— START OF Recorded information —

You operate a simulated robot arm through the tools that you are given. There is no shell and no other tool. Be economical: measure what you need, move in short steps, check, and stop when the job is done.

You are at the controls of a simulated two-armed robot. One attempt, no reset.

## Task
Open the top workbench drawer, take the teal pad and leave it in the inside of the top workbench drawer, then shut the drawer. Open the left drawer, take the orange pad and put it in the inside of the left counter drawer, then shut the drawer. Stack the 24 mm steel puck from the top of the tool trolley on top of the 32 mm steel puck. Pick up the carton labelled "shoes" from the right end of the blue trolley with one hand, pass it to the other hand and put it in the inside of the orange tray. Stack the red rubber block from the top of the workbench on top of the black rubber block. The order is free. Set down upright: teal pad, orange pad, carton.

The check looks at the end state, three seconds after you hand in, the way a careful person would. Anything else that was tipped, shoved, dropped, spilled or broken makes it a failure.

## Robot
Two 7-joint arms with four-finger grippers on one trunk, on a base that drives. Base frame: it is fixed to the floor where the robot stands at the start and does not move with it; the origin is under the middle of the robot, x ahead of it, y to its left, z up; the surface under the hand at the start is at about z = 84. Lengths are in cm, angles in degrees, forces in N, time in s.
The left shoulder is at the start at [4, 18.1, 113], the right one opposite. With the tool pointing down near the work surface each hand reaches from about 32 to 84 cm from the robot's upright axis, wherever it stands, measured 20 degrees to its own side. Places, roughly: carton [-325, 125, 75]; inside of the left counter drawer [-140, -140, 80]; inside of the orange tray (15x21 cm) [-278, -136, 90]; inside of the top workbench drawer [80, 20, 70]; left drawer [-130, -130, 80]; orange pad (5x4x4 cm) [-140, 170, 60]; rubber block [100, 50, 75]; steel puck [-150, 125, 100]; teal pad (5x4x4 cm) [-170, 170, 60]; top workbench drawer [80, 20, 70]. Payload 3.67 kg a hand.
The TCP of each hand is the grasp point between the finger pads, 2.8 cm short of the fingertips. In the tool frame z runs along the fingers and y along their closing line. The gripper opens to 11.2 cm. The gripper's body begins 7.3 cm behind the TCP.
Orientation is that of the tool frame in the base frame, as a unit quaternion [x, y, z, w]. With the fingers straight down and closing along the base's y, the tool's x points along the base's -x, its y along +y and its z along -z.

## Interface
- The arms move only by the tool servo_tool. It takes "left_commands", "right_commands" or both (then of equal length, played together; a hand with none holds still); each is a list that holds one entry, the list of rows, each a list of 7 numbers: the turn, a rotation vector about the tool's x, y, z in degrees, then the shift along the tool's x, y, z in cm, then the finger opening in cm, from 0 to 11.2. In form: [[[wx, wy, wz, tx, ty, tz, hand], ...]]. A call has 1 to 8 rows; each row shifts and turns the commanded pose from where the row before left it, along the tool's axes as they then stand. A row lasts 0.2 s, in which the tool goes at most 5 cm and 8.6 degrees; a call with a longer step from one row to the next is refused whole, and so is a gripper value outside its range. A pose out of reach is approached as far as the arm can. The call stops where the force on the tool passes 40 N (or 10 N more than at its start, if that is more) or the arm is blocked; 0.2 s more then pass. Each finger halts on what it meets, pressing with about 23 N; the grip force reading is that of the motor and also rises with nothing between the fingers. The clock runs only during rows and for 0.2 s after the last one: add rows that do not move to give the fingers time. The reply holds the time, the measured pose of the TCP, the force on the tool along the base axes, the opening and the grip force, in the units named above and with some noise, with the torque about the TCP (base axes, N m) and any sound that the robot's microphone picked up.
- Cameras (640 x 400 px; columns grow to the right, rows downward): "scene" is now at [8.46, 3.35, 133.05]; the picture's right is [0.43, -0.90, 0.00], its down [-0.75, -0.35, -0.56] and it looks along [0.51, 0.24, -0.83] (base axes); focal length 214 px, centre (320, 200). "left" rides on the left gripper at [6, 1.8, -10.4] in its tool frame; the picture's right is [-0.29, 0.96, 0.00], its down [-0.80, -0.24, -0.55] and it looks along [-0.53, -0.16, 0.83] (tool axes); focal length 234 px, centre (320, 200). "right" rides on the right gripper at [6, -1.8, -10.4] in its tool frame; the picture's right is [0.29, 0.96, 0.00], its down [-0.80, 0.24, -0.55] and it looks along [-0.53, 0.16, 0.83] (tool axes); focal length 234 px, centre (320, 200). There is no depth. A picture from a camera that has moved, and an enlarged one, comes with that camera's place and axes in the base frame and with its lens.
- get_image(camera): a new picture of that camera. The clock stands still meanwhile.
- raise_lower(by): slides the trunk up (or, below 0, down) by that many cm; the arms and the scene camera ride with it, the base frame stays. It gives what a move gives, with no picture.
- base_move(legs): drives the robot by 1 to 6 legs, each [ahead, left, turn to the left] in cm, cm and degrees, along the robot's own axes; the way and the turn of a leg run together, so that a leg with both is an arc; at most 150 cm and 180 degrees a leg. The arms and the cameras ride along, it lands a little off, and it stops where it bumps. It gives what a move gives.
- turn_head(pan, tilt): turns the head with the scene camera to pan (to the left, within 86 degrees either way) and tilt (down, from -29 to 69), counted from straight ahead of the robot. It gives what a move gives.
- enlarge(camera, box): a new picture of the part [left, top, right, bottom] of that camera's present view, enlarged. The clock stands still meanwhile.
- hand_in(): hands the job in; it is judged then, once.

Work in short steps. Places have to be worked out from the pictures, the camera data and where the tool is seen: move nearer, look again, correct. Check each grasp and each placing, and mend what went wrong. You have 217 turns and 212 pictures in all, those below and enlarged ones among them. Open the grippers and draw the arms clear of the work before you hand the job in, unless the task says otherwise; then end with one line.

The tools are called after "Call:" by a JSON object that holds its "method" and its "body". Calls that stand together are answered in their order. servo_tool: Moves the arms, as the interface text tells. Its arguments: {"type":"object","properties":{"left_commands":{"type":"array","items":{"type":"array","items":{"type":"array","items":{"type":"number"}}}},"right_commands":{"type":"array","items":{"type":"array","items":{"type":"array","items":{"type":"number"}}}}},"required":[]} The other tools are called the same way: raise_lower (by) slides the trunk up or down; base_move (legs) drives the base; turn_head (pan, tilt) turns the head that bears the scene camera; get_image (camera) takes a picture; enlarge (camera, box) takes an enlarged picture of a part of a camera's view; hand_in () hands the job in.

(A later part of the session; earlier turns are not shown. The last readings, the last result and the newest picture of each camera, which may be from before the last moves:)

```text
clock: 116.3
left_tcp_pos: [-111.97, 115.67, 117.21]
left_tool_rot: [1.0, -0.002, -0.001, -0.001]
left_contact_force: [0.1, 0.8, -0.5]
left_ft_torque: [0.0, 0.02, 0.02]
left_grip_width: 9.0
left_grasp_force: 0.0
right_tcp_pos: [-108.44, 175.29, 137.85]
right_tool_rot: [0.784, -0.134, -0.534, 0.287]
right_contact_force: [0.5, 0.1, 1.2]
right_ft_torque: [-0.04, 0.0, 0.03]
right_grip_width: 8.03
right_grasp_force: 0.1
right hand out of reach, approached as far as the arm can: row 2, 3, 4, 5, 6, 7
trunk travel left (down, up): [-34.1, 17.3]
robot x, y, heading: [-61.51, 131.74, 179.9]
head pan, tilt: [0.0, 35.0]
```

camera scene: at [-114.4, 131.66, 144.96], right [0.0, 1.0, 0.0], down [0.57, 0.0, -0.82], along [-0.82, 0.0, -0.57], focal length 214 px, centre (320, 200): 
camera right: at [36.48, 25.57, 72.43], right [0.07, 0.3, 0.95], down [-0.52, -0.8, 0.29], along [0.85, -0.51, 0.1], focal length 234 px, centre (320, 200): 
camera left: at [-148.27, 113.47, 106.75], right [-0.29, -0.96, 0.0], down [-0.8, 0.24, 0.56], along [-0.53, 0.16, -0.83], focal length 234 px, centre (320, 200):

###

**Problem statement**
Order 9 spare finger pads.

— END OF Recorded information —

**Problem statement**
Within the listing above, the range opens at the line with "Work in short" and closes at the line with "The tools are". Reproduce exactly the lines of that range, including both ends.

**Exercise result**
Work in short steps. Places have to be worked out from the pictures, the camera data and where the tool is seen: move nearer, look again, correct. Check each grasp and each placing, and mend what went wrong. You have 217 turns and 212 pictures in all, those below and enlarged ones among them. Open the grippers and draw the arms clear of the work before you hand the job in, unless the task says otherwise; then end with one line.

The tools are called after "Call:" by a JSON object that holds its "method" and its "body". Calls that stand together are answered in their order. servo_tool: Moves the arms, as the interface text tells. Its arguments: {"type":"object","properties":{"left_commands":{"type":"array","items":{"type":"array","items":{"type":"array","items":{"type":"number"}}}},"right_commands":{"type":"array","items":{"type":"array","items":{"type":"array","items":{"type":"number"}}}}},"required":[]} The other tools are called the same way: raise_lower (by) slides the trunk up or down; base_move (legs) drives the base; turn_head (pan, tilt) turns the head that bears the scene camera; get_image (camera) takes a picture; enlarge (camera, box) takes an enlarged picture of a part of a camera's view; hand_in () hands the job in.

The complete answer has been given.